> Exercise objective
Transcribe the listing word for word.

> Material provided
────────────────
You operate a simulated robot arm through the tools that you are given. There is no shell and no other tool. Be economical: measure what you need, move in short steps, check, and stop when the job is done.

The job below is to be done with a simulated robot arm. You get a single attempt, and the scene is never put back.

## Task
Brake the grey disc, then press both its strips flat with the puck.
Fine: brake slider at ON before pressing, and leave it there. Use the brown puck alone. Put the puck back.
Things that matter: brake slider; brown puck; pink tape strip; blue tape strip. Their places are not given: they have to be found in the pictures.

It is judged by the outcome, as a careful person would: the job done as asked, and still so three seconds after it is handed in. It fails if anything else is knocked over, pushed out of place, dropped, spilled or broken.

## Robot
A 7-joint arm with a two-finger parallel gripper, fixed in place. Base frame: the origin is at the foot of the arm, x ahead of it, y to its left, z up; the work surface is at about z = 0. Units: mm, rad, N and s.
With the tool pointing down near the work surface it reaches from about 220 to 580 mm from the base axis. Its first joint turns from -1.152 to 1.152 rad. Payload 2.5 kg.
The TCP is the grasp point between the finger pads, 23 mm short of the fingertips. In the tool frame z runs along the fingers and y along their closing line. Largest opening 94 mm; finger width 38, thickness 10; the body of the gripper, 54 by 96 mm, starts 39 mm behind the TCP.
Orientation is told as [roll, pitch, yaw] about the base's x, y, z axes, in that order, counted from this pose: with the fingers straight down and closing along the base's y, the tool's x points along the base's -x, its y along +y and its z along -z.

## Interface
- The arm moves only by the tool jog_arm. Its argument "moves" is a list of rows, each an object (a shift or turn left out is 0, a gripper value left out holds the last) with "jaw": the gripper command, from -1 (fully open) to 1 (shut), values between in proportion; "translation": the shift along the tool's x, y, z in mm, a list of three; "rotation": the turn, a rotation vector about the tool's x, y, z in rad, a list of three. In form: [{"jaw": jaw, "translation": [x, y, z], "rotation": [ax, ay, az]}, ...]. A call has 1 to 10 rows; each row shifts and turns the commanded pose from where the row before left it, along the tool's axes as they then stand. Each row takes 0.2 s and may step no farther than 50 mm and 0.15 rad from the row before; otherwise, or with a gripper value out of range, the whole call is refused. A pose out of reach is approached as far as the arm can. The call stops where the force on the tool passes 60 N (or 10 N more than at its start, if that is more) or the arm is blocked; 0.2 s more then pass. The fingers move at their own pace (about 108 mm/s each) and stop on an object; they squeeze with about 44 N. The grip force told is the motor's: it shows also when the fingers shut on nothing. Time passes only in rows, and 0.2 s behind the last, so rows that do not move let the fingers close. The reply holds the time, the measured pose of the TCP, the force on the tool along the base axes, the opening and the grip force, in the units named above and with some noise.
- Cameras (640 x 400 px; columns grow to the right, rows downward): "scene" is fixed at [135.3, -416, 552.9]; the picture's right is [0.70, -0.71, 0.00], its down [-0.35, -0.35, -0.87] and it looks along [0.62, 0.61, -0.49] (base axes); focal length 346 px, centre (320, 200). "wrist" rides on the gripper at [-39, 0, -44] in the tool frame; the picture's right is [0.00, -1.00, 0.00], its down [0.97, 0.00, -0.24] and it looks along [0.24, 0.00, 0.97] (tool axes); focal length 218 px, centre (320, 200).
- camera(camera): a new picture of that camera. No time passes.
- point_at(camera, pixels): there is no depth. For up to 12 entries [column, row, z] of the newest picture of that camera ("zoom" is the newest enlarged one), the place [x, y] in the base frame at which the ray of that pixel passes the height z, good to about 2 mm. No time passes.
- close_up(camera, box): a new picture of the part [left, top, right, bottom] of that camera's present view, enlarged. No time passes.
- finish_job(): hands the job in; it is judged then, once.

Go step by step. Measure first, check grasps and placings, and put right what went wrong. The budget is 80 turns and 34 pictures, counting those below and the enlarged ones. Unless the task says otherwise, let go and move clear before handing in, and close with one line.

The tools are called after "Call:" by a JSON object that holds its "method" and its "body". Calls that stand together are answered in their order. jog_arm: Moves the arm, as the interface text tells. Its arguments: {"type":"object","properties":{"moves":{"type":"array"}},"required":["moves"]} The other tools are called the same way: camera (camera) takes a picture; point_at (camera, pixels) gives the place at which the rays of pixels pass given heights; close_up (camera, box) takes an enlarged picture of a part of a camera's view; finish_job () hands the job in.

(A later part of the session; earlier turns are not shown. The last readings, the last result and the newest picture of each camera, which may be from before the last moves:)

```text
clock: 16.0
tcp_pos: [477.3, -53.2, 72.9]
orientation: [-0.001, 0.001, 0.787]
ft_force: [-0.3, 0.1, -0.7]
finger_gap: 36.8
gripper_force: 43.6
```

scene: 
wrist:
────────────────
> Exercise solution
You operate a simulated robot arm through the tools that you are given. There is no shell and no other tool. Be economical: measure what you need, move in short steps, check, and stop when the job is done.

The job below is to be done with a simulated robot arm. You get a single attempt, and the scene is never put back.

## Task
Brake the grey disc, then press both its strips flat with the puck.
Fine: brake slider at ON before pressing, and leave it there. Use the brown puck alone. Put the puck back.
Things that matter: brake slider; brown puck; pink tape strip; blue tape strip. Their places are not given: they have to be found in the pictures.

It is judged by the outcome, as a careful person would: the job done as asked, and still so three seconds after it is handed in. It fails if anything else is knocked over, pushed out of place, dropped, spilled or broken.

## Robot
A 7-joint arm with a two-finger parallel gripper, fixed in place. Base frame: the origin is at the foot of the arm, x ahead of it, y to its left, z up; the work surface is at about z = 0. Units: mm, rad, N and s.
With the tool pointing down near the work surface it reaches from about 220 to 580 mm from the base axis. Its first joint turns from -1.152 to 1.152 rad. Payload 2.5 kg.
The TCP is the grasp point between the finger pads, 23 mm short of the fingertips. In the tool frame z runs along the fingers and y along their closing line. Largest opening 94 mm; finger width 38, thickness 10; the body of the gripper, 54 by 96 mm, starts 39 mm behind the TCP.
Orientation is told as [roll, pitch, yaw] about the base's x, y, z axes, in that order, counted from this pose: with the fingers straight down and closing along the base's y, the tool's x points along the base's -x, its y along +y and its z along -z.

## Interface
- The arm moves only by the tool jog_arm. Its argument "moves" is a list of rows, each an object (a shift or turn left out is 0, a gripper value left out holds the last) with "jaw": the gripper command, from -1 (fully open) to 1 (shut), values between in proportion; "translation": the shift along the tool's x, y, z in mm, a list of three; "rotation": the turn, a rotation vector about the tool's x, y, z in rad, a list of three. In form: [{"jaw": jaw, "translation": [x, y, z], "rotation": [ax, ay, az]}, ...]. A call has 1 to 10 rows; each row shifts and turns the commanded pose from where the row before left it, along the tool's axes as they then stand. Each row takes 0.2 s and may step no farther than 50 mm and 0.15 rad from the row before; otherwise, or with a gripper value out of range, the whole call is refused. A pose out of reach is approached as far as the arm can. The call stops where the force on the tool passes 60 N (or 10 N more than at its start, if that is more) or the arm is blocked; 0.2 s more then pass. The fingers move at their own pace (about 108 mm/s each) and stop on an object; they squeeze with about 44 N. The grip force told is the motor's: it shows also when the fingers shut on nothing. Time passes only in rows, and 0.2 s behind the last, so rows that do not move let the fingers close. The reply holds the time, the measured pose of the TCP, the force on the tool along the base axes, the opening and the grip force, in the units named above and with some noise.
- Cameras (640 x 400 px; columns grow to the right, rows downward): "scene" is fixed at [135.3, -416, 552.9]; the picture's right is [0.70, -0.71, 0.00], its down [-0.35, -0.35, -0.87] and it looks along [0.62, 0.61, -0.49] (base axes); focal length 346 px, centre (320, 200). "wrist" rides on the gripper at [-39, 0, -44] in the tool frame; the picture's right is [0.00, -1.00, 0.00], its down [0.97, 0.00, -0.24] and it looks along [0.24, 0.00, 0.97] (tool axes); focal length 218 px, centre (320, 200).
- camera(camera): a new picture of that camera. No time passes.
- point_at(camera, pixels): there is no depth. For up to 12 entries [column, row, z] of the newest picture of that camera ("zoom" is the newest enlarged one), the place [x, y] in the base frame at which the ray of that pixel passes the height z, good to about 2 mm. No time passes.
- close_up(camera, box): a new picture of the part [left, top, right, bottom] of that camera's present view, enlarged. No time passes.
- finish_job(): hands the job in; it is judged then, once.

Go step by step. Measure first, check grasps and placings, and put right what went wrong. The budget is 80 turns and 34 pictures, counting those below and the enlarged ones. Unless the task says otherwise, let go and move clear before handing in, and close with one line.

The tools are called after "Call:" by a JSON object that holds its "method" and its "body". Calls that stand together are answered in their order. jog_arm: Moves the arm, as the interface text tells. Its arguments: {"type":"object","properties":{"moves":{"type":"array"}},"required":["moves"]} The other tools are called the same way: camera (camera) takes a picture; point_at (camera, pixels) gives the place at which the rays of pixels pass given heights; close_up (camera, box) takes an enlarged picture of a part of a camera's view; finish_job () hands the job in.

(A later part of the session; earlier turns are not shown. The last readings, the last result and the newest picture of each camera, which may be from before the last moves:)

```text
clock: 16.0
tcp_pos: [477.3, -53.2, 72.9]
orientation: [-0.001, 0.001, 0.787]
ft_force: [-0.3, 0.1, -0.7]
finger_gap: 36.8
gripper_force: 43.6
```

scene: 
wrist:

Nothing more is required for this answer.